Plaintiff Leo Gibney (“Plaintiff”) brings this action against his former employer, Defendant Evolution Market Research, LLC (“Evolution”), for wrongful termination in violation of the Sarbanes–Oxley Act's (“SOX”) whistleblower protection provision. Taking the allegations of the Complaint as true, the facts are as follows.

Plaintiff was employed by Evolution, a “marketing research and consulting company” located in Blue Bell, Pennsylvania, between October 2009 and November 7, 2011. (Compl. ¶¶ 1–2.) Plaintiff alleges that Evolution terminated his employment after he “report[ed] to Evolution's chief operating officer and general counsel his reasonable belief that a plan approved by [Evolution's] principals would result in the fraudulent billing” of Evolution's client Merck & Co., Inc. (“Merck”), a “public-traded company to which Evolution was a contractor.” ( Id. ¶ 3.) Specifically, Plaintiff avers that “Evolution's contract with Merck distinguishes between two types of fees: (1) professional fees; and (2) out-of-pocket fees passed through to Merck.” ( Id. ¶ 7.) The contract allegedly states that Evolution's professional fees “for quantitative research projects, which have been pre-negotiated and appear on a rate card, must include” professional services such as data collection, data management, and data processing.” ( Id. ¶ 8.) Plaintiff states that Evolution subcontracted these services out to other companies. ( Id. ¶ 9.) However, Plaintiff claims that although these services should be included under professional fees pursuant to the contract, Evolution does not pay its subcontractors for these services under its professional fees; rather, “Evolution improperly passes these costs on to Merck as part of Evolution's ‘out-of-pocket’ fees, hiding these fees as ‘other[,]’ ” in “clear violation of the contract.” ( Id.)

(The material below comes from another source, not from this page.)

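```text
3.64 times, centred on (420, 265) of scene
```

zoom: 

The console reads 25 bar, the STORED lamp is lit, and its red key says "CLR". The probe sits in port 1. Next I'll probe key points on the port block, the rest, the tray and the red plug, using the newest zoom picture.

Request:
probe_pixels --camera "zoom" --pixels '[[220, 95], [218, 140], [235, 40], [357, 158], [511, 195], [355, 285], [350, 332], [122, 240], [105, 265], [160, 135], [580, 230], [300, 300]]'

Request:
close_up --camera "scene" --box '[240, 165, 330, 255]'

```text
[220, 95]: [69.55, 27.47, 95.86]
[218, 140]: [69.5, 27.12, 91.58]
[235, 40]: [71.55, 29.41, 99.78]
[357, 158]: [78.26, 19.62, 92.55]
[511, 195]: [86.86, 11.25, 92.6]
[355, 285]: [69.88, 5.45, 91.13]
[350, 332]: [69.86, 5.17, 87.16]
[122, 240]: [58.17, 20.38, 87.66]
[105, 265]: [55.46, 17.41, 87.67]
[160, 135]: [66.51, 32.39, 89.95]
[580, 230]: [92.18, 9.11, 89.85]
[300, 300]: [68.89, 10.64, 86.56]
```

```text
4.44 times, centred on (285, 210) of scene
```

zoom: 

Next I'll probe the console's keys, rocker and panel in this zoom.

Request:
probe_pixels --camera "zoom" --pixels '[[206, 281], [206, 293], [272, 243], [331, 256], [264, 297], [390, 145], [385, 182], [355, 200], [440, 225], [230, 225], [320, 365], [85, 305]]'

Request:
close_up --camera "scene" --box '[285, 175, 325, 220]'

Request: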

Plaintiff states he learned of this improper billing in October 2011 while bidding on a Merck project known as Cogent. (Id. ¶ 10.) Plaintiff was awarded the project, and became the “sole authorized Evolution agent on the Cogent project.” ( Id.) Plaintiff claims that he entered costs for the Cogent project in accordance with the contract on a Merck website and approved invoices sent to Merck, but that Evolution subsequently “reallocated” the distribution of costs for the project by (1) reducing certain pass-through costs and (2) using those savings to pay other market research vendors for tasks that Evolution was required, under the contract, to perform itself. ( Id. ¶¶ 11–12.)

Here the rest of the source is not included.